Disturbed and distressed, by the

Constant interruptions and minor disappearances

Of food and what other things

Decided something must be done.

She first got a rat trap

And trapping one, released it somewhere afar off

Where it couldn’t intrude anymore

And despoil her peace of mind.

And then, it seemed there was more

Because the interruptions in her affairs did not cease

Pieces of bread were smuggled out

Just as brazenly as before.

And the rat trap came out again

But no rat in it

Maybe this one caught on to the trick

As a self-respecting modern rat in a modern world

Learning by dire example should.

My mother, now out of her wits’ end

Her shrine, the kitchen, thus invaded again

And molested daily, by a silly freak of nature

“I must get the rat”, she cried!

No, she did not wish to kill, but what choice is left, she asked

What could be done to divest of this devil?

So my mother mused, and I

Listening to her in this mood

Thought aloud, “We cannot kill this rat!”

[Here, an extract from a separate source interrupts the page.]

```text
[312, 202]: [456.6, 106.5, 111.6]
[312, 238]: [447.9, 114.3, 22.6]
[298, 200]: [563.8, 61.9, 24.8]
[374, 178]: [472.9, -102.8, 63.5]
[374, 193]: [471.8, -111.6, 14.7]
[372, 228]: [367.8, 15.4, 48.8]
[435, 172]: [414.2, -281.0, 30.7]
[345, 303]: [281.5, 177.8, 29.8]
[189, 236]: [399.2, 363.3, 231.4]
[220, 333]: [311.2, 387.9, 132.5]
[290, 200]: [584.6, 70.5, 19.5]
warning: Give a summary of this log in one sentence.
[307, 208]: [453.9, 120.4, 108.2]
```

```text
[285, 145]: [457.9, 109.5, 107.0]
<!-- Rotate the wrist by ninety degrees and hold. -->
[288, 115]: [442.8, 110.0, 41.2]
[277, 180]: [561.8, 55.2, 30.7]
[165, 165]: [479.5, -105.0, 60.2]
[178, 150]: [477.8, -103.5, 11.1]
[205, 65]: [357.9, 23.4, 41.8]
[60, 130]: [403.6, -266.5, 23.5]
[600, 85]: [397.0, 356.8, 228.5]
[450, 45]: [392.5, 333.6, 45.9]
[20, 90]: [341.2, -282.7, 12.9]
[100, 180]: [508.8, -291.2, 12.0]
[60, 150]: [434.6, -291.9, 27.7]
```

It is a life, as life is ours

A soul it has, that breathes and moves

Surely it feels, as it hungers and thirsts

In all other bodily functions, it resembles us

What a burden on our conscience!

To snuff out this life—

Like a flame on a candle

A life dies with it, as one lives in it

No, mother, we cannot kill this rat

To which my mother, not unschooled in argument, returns

Yes, it is a life, but in the scale of evolution

What value does it have?

Everyday hundreds and thousands of us

Are killed in crashes, die hanging out of trains

Murdered brutally, die hungry or in pain

When human life is so cheap and easily sold,

What matters it, if a rat dies cold?